This comes on the back of stinging criticism against the ISP who have issued 800 letters to customers over the last month warning them not to use "unauthorised peer-to-peer networks" like BitTorrent or Limewire to swap copyright protected files. The BBC have footage of a customer, Will McGree of Cardiff, who has been issued with one of these letters but denies its accuracy (a point I mentioned here yesterday). It seems difficult to reconcile both positions when Virgin Media are clearly bowing to pressure from the BPI, despite a lack of sufficient evidence.
Virgin have claimed they will not hand details of their customers details over to the BPI but it remains to be seen if they can be trusted to keep their word on this matter, especially since their associated business include music interests. Combine this with the fact that many ISPs (Virgin included) have been overselling their subscription capacities (and maximum download speeds) and are desperate to curb excessive bandwidth users and the picture looks less clear.

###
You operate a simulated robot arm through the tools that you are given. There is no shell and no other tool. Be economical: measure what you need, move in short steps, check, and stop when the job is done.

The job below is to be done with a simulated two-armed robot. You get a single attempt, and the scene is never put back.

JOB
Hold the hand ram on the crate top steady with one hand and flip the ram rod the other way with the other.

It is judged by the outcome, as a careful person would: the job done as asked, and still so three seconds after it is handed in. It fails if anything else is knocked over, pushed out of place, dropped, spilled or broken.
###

Disputing claims as to who downloaded what and when will soon become harder to contest if new Deep Packet Inspection (DPI) become the norm in places other than just Sweden. Until recently, the processing power required to inspect data packets has made this prohibitive, especially if they were encrypted (torrent files), as it required computers with massive computational power. Again, TorrentFreak carry the story:
"The other, arguably more sinister usage of DPI, is the growing interest by advertising companies to use deep packet inspection to observe what Internet users are doing. Watching your browsing activity, you can gain all kinds of insights into the user behind the keyboard. Similar to spyware, but on your line not your system, it’s not a good thing, and impossible to remove. Worse, it may be able to tell who is behind the keyboard at the time, by identifying trends in connection behavior."Irrespective of filesharers, this kind of privacy invasion should have us all worried, especially if it is prone to abuse. It seems like hiding traffic in SSH VPN tunnels is now no longer a feasible alternative. Even our YouTube activity is under threat. The EFF have more info about the move which gives Viacom a lot of data to play around with. If ever the digital rights of the planet were under threat then it's now.